Analytical analysis of the generation of a rotating driving magnetic field on the outer surface of a magnetic pinch load with a helical return current post

Abstract

A recently emerging approach adopts a directionally time-varying (rotating) magnetic field to drive a pinch load, aiming to mitigate the inherent magneto-Rayleigh-Taylor instability in dynamic $Z$ pinches. A helical return current post (RCP) serves as a functional structural element capable of generating the requisite driving magnetic field for this purpose in the load region. This paper first calculates the current azimuthally induced on the outer surface of a magnetically pinched load within this type of RCP using a zero-dimensional lumped-parameter circuit model. The results show that the induced current deviates significantly from the presumed “perfect” induced current (100% amplitude) as reported in the literature [S. A. Sorokin, Plasma Phys. Rep. 39, 139 (2013); P. F. Schmit et al., Phys.
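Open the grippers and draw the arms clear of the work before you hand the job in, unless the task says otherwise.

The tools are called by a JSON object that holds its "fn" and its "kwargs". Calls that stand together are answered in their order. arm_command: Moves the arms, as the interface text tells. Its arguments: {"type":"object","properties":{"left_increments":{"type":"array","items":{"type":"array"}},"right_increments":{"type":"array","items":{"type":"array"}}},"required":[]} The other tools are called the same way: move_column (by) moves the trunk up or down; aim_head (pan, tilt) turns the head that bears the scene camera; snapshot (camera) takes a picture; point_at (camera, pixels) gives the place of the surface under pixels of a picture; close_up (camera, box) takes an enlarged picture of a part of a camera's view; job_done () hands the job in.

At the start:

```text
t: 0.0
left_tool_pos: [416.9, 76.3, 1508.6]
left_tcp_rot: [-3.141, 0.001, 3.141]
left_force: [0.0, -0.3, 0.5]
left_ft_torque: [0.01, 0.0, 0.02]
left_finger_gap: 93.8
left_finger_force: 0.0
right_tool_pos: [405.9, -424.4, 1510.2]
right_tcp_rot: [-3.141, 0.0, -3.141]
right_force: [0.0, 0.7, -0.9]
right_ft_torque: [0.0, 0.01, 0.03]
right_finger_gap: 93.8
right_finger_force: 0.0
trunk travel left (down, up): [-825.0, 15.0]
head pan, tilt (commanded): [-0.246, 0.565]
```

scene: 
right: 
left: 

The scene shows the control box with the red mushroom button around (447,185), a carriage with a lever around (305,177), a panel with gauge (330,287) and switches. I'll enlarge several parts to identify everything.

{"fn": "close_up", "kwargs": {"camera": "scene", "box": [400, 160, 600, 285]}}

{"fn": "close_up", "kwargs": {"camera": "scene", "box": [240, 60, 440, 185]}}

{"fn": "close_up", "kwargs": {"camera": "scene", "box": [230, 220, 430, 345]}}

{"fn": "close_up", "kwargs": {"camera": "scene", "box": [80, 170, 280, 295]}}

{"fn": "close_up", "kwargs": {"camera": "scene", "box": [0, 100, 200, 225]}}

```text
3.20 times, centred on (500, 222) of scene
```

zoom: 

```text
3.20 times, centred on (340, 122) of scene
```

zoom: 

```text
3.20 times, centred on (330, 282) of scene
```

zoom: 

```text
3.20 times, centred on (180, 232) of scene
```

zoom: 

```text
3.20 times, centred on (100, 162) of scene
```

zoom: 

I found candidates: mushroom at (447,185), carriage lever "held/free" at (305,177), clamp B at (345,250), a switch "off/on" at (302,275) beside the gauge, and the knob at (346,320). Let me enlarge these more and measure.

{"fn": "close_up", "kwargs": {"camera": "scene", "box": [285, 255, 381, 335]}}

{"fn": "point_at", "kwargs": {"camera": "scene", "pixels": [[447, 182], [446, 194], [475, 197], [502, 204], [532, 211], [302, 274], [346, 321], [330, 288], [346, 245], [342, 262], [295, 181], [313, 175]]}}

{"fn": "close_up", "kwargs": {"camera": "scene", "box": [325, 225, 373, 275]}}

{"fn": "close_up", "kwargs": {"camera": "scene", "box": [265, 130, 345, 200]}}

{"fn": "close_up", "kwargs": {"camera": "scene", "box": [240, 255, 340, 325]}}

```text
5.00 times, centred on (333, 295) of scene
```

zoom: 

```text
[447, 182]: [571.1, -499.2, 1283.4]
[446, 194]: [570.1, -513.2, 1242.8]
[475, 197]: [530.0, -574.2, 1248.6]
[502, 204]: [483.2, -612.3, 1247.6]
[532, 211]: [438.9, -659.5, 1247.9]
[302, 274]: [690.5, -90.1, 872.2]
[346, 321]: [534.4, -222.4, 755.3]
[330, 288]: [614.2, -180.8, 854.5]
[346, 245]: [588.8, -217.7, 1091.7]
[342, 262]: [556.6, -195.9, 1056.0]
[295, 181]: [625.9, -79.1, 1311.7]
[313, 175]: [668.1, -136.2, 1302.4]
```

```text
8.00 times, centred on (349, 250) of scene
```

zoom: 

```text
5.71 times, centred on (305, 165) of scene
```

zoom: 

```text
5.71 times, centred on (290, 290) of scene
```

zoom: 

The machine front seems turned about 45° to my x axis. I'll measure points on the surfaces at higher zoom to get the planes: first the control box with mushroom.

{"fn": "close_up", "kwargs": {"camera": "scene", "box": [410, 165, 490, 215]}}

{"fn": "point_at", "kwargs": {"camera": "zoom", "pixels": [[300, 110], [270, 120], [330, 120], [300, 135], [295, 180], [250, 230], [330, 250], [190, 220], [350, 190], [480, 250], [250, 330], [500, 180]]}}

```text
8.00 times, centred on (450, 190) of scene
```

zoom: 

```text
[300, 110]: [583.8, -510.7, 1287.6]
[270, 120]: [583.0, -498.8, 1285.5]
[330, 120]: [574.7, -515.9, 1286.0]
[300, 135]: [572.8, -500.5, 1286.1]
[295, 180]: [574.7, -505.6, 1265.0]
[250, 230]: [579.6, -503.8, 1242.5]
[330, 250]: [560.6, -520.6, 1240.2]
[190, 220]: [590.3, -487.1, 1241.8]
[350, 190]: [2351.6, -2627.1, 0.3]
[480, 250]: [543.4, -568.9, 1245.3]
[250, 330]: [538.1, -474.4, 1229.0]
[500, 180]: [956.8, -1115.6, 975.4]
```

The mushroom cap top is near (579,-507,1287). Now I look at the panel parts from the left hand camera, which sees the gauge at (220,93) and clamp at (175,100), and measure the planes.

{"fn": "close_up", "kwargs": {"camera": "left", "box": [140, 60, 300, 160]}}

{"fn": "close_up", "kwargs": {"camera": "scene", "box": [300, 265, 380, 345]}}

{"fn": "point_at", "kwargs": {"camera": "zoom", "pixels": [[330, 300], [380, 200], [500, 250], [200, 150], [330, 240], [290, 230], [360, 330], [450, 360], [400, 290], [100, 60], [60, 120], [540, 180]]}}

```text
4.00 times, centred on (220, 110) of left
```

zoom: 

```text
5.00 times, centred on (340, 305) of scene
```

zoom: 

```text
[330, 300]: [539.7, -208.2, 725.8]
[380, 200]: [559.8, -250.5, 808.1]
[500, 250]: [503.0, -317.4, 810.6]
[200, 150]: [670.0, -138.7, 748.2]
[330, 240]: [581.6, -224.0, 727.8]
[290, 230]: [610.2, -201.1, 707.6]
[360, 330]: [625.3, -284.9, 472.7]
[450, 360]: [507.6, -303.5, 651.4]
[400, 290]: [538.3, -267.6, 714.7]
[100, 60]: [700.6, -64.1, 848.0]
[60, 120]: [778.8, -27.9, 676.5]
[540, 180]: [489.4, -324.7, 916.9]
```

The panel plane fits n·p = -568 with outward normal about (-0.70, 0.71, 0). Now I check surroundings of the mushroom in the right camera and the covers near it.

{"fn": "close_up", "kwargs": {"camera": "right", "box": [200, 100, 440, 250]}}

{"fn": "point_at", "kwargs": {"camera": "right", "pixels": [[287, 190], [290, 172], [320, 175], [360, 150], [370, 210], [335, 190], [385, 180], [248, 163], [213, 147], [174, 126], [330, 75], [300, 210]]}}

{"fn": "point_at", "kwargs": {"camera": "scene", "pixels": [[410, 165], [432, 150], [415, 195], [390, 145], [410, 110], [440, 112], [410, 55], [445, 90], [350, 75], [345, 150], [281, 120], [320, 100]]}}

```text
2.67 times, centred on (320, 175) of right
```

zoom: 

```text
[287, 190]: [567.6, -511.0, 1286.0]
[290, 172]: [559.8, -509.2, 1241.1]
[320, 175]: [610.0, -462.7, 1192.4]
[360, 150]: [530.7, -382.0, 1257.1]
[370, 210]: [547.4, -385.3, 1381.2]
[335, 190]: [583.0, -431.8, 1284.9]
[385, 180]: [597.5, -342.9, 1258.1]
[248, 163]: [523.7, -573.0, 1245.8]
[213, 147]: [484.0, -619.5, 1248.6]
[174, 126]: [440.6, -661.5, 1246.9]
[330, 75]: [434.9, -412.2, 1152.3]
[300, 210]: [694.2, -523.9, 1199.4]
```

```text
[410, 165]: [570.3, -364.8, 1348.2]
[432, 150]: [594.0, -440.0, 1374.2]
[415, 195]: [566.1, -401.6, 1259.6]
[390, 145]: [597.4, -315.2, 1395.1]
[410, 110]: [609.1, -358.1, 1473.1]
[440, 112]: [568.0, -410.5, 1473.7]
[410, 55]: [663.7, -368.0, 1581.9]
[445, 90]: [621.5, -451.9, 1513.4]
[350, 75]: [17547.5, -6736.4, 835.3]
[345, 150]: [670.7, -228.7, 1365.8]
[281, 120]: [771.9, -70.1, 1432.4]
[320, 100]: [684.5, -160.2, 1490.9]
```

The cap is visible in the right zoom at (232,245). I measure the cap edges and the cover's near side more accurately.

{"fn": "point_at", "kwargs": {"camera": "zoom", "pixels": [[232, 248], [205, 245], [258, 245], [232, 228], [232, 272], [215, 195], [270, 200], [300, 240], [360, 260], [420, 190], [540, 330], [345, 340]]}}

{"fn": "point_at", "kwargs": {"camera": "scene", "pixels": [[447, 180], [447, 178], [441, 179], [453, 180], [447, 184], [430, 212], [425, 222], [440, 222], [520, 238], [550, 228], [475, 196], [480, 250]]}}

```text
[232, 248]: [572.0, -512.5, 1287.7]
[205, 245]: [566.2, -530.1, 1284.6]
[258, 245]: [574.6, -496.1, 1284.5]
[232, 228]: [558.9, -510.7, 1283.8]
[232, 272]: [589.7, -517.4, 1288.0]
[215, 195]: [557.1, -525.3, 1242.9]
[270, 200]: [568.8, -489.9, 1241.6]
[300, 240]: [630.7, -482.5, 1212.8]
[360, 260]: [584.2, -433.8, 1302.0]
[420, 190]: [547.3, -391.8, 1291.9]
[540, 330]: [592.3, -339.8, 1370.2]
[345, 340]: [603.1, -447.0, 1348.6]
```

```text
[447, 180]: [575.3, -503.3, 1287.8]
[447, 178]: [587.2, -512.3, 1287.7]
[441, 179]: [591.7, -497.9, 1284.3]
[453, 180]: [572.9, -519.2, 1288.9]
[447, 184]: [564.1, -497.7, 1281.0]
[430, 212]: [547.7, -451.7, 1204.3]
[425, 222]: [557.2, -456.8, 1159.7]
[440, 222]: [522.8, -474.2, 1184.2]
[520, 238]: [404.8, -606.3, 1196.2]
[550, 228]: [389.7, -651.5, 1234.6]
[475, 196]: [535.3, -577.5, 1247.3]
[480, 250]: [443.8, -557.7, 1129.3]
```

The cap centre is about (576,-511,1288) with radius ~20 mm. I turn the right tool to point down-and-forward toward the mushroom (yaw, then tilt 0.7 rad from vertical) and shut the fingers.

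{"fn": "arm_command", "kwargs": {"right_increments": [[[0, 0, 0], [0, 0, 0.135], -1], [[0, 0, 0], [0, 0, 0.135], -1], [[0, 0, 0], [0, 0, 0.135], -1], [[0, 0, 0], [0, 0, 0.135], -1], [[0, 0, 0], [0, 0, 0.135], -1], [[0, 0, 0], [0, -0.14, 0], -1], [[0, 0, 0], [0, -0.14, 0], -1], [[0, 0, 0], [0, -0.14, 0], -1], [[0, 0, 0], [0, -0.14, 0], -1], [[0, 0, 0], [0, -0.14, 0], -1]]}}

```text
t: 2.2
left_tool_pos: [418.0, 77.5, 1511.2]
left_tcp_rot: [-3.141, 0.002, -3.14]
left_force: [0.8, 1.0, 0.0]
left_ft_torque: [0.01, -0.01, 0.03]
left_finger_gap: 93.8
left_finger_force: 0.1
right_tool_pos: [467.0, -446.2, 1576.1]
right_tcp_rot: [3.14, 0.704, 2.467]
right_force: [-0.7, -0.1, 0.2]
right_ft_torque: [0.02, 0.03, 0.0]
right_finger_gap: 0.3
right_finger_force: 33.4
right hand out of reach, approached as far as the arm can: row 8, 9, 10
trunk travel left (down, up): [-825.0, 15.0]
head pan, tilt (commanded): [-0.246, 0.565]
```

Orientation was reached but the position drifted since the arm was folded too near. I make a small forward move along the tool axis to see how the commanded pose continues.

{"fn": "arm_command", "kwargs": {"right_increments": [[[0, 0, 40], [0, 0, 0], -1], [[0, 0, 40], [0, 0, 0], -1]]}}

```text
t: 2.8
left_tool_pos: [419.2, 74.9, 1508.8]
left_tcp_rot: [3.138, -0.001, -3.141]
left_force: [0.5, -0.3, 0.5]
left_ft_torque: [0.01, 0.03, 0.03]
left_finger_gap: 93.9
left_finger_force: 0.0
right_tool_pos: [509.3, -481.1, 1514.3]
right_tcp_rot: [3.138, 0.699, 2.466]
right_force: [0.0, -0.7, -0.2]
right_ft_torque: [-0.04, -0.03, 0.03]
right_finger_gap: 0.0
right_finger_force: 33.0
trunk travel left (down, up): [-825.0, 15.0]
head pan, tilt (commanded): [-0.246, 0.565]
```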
Rev. Lett. 117, 205001 (2016); G. A. Shipley et al., Phys. Plasmas 26, 102702 (2019); and P. C. Campbell et al., Phys. Rev. Lett. 125, 035001 (2020)], with an effective coefficient of current induction considerably less than 1. However, even when the load is fully compressed to the axis, the effective coefficient does not approach zero but rather converges to a finite value that solely depends on the aspect ratio of the RCP. This is quite favorable for the suppression of magneto-Rayleigh-Taylor instability in the $Z$ pinch. As for the pointlike $X$ pinch, the axial magnetic field does not tend to zero but a finite value, though the effective coefficient tends to zero, and this result may be used to suppress the instability in $X$ pinch and improve the time stability and spatiotemporal unity of hot spots. In addition, the anode and cathode plates have the potential to enhance the current induced in the load. This paper then analyzes the axial distribution and time behavior of the induced current adopting an approximate analytical method and numerical integration and finds an approximate invariance that can be well characterized by $\delta t$, the product of the normalized skin depth and time. Similar values of $\delta t$ indicate similar axial distribution characteristics. When $\delta t$ is lower than, at, or higher than the critical region ($\sim 0.1–0.3$), the axial distribution appears dumbbell shaped, nearly flat, and arched, respectively. These distributively induced currents can be exploited to achieve quasispherical, near flat, and dumbbell-shaped implosions, respectively.